§ **PASSAGE**
The VIX futures term structure
To keep this article simple and to the point, let me just assume you’re not going to be buying and selling VIX futures directly. I’ll get to a more advanced article on that at a later date.
Having said that, the VIX futures are still a vital aspect of the volatility markets that traders need to understand. The most common way we view VIX futures are by what’s called the VIX futures term structure. Below is the term structure for Apr 15, 2019, taken directly from www.vixcentral.com
Each one of those dots represents a monthly contract. The first dot (12.800) is the front month future for the April expiry. The next dot (14.750) is the May expiry for next month. June (15.500) is the one after that. Every dot represents a monthly contract further out in time. You can see there are 8 in total going from April through November. Typically we refer to these as M1 – M8, representing “month 1, month 2… month 8.” You may also hear people call them VX1, VX2… VX8, it’s the same thing. I personally use M, so if you’re following my work you can get used to hearing M1, M2…. M8.
This is the VIX futures term structure. If you’re just starting your volatility trading journey, get in the habit of checking vixcentral every day and viewing the term structure as it’s an important starting point to build from. Some of the data points I talk about and include in my daily emails are in some way related to VIX futures.
Contango / backwardation:
The reason viewing VIX futures graphed on a chart is so useful is because it allows us to view at a quick glance the slope of the term structure. Depending on the shape of that line, we can gain useful information of the current state of volatility.
M1:M2 VIX futures “contango” (Apr 15, 2019)
Upward sloping to the right – We call this contango. It’s when the longer term VIX futures values out to the right are higher than the shorter term values. This is the normal state of affairs and it makes sense right? With more time comes more uncertainty. More unexpected things can happen from now to M8 November as they can from just now to M2 May. So in a normal market, traders need to be compensated for taking on the additional risk. Most of the time, the longer dated VIX futures should be priced higher than shorter dated ones. This means the normal state of affairs is contango.
M1:M2 VIX futures “backwardation” (Dec 24, 2018)
Downward sloping to the right – We call this backwardation. At times of elevated volatility and market fear, the shorter dated VIX futures can be priced higher than longer dated contracts. During extended market sell offs such as the European debt crisis in 2011, and especially recessions such as 2008/09, backwardation can persist for several months.
The picture above is from Dec 24, 2018 which was right at the bottom of that -20.2% market crash in the 4th quarter of 2018. Given the severity of the crash, it’s not surprising at all to see the VIX futures term structure in backwardation with front months substantially higher than back months.

§ **DATASET CONTENT**
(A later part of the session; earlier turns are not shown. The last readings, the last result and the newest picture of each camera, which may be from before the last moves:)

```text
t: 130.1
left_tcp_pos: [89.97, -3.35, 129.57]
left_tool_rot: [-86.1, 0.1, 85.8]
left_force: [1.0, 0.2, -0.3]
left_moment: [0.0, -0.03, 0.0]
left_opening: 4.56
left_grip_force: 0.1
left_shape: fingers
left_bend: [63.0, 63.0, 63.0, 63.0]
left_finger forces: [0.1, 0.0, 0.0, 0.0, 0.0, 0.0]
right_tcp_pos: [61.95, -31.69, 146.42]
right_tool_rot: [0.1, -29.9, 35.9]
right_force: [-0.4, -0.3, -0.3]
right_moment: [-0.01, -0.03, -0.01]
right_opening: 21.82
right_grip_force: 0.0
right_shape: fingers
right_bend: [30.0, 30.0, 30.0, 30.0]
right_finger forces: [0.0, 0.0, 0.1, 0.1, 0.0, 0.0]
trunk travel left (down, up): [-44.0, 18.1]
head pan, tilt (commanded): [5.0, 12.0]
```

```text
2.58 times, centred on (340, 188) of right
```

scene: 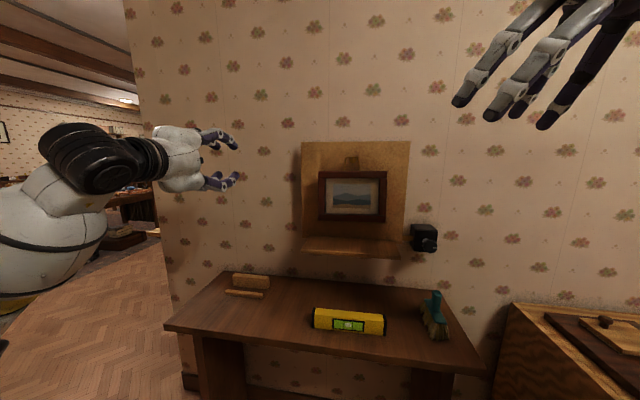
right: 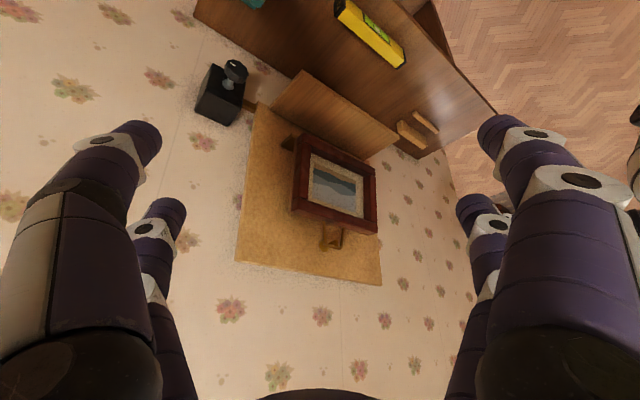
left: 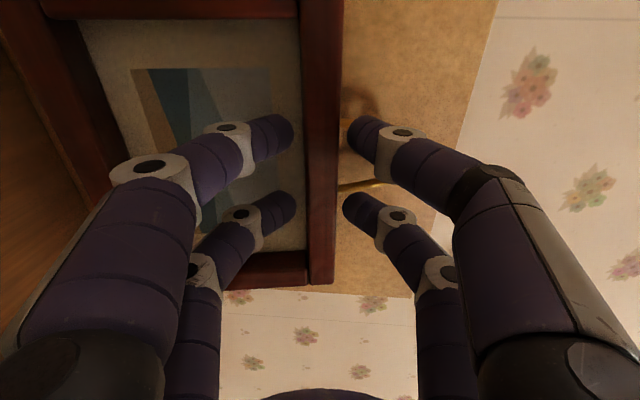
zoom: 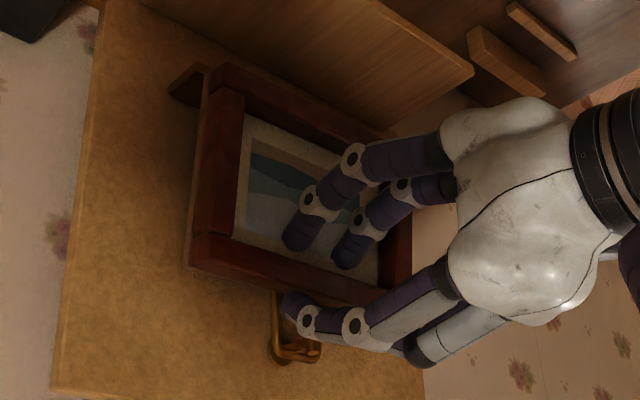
...
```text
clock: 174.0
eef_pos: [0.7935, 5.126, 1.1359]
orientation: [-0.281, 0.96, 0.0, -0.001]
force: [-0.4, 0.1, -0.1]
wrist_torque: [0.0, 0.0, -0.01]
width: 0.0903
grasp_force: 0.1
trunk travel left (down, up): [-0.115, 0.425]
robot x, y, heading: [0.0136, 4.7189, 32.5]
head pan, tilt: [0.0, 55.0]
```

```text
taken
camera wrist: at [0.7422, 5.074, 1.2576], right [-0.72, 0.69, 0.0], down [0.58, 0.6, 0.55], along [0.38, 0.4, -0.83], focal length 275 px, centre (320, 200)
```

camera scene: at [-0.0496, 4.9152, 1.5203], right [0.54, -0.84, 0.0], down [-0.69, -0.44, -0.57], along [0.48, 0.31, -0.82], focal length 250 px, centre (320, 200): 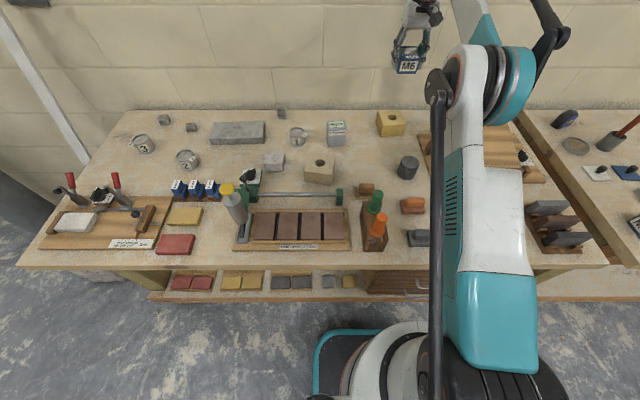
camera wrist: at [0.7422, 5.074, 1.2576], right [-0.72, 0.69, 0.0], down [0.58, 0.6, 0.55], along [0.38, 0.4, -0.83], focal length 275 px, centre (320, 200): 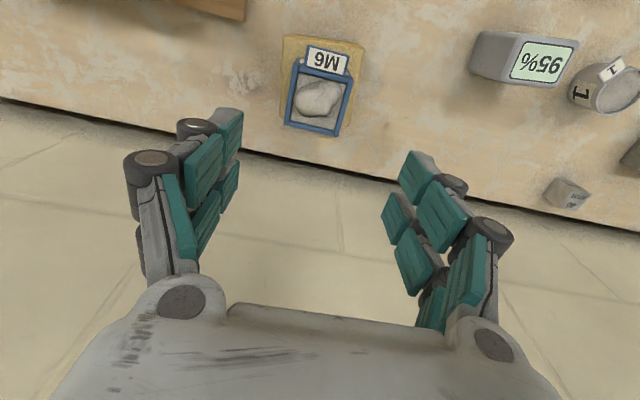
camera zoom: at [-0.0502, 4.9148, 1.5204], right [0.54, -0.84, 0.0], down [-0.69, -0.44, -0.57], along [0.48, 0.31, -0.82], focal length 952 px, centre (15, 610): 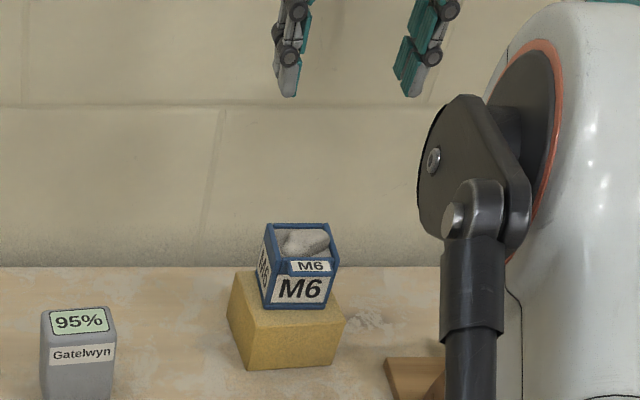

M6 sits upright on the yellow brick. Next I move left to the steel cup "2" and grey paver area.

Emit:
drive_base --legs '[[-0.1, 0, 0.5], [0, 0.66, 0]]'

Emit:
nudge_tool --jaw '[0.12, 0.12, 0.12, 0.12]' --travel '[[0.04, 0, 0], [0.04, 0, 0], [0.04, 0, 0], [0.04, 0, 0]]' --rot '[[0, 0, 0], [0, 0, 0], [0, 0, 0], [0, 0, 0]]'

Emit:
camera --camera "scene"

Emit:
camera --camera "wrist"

§ **GOALS**
- 1) Quote the passage word for word, starting at "Upward sloping to" and ending with "affairs is contango.".
- 2) I need the passage continued from the place where it stops.

§ **SOLVED PROBLEMS**
- 1)
Upward sloping to the right – We call this contango. It’s when the longer term VIX futures values out to the right are higher than the shorter term values. This is the normal state of affairs and it makes sense right? With more time comes more uncertainty. More unexpected things can happen from now to M8 November as they can from just now to M2 May. So in a normal market, traders need to be compensated for taking on the additional risk. Most of the time, the longer dated VIX futures should be priced higher than shorter dated ones. This means the normal state of affairs is contango.

- 2)
What are volatility ETPs?
Exchange traded products are a type of security that are derivatively priced on other investment instruments. So for example, the worlds largest ETP is the SPY, which is derived based on the S&P 500 index.
The “volatility” ETPs are similar, just more specific to volatility. So products such as VXX and SVXY are derivatively priced based on VIX futures contracts.
It is very important to understand that the volatility ETPs do not derive their price based on supply and demand of the product itself.
That is to say, VXX’s price is not derived based on how many people buy or sell VXX. Instead, it actually derives its price based on the values of the underlying VIX futures that the product is based on. In the case of VXX, the front two months of the VIX futures (M1 & M2)
Based on the relationship between the M1 and M2 contracts and how those converge to the spot VIX index price at expiration, the volatility ETPs such as VXX derive a price. That pricing mechanism is beyond the scope of this article, but in general:
– If M2 > M1, this is contango, and all other things being equal may be a tailwind for short volatility (short VXX or long SVXY)
– If M1 > M2, this is backwardation, and all other things being equal may be a tailwind for long volatility (long VXX or short SVXY)
* Important Note: VIX futures are just a snapshot in time representing the current moment and are not predictive of future prices. For that, a more comprehensive view of volatility, and a multitude of metrics used together will increase the probability of forward success.
Long-term statistics:
Like I mentioned above, because of increasing uncertainty, traders need to be compensated for taking on the additional risk further out in time. Which means that an upward sloping term structure (contango) is the normal state of the VIX futures market. You can see it on a long term chart going back to inception:
M1:M2 VIX futures contango since Mar 26, 2004
Most of the time that M1:M2 relationship is above 0% and in contango. Only during periods of elevated fear do the VIX futures dip into negative territory and into backwardation. This is typically (but not necessarily) when broad markets and the S&P 500 are crashing.
General statistics on VIX futures since Mar 26, 2004
A few interesting statistics. Since 2004, contango was present the vast majority of days at nearly 84% as of Apr 2019. The average daily contango level is around 5.6% with the median being slightly higher at 6.3%. There was a period in 2004/05 where contango lasted 273 trading days which is more than a year. In 2011 during the European debt crisis, backwardation persisted for a record 76 trading days straight.
A common threshold people look at for technical analysis (like Relative Strength Index for example) uses 70/30 levels. So specific to the VIX futures, below 2.98% contango is actually in the bottom 30% of values, and above 8.99% is in the top 70%.
Average M1:M2 contango per year and benchmark return
If you look at those numbers above, you can see a clear relationship between the average M1:M2 contango levels in any given year and the performance of shorting the most popular volatility ETP called VXX.
– Higher average contango years such as 2010, 2012, and 2017 all led to an impressive return shorting VXX (albeit with substantially large drawdowns)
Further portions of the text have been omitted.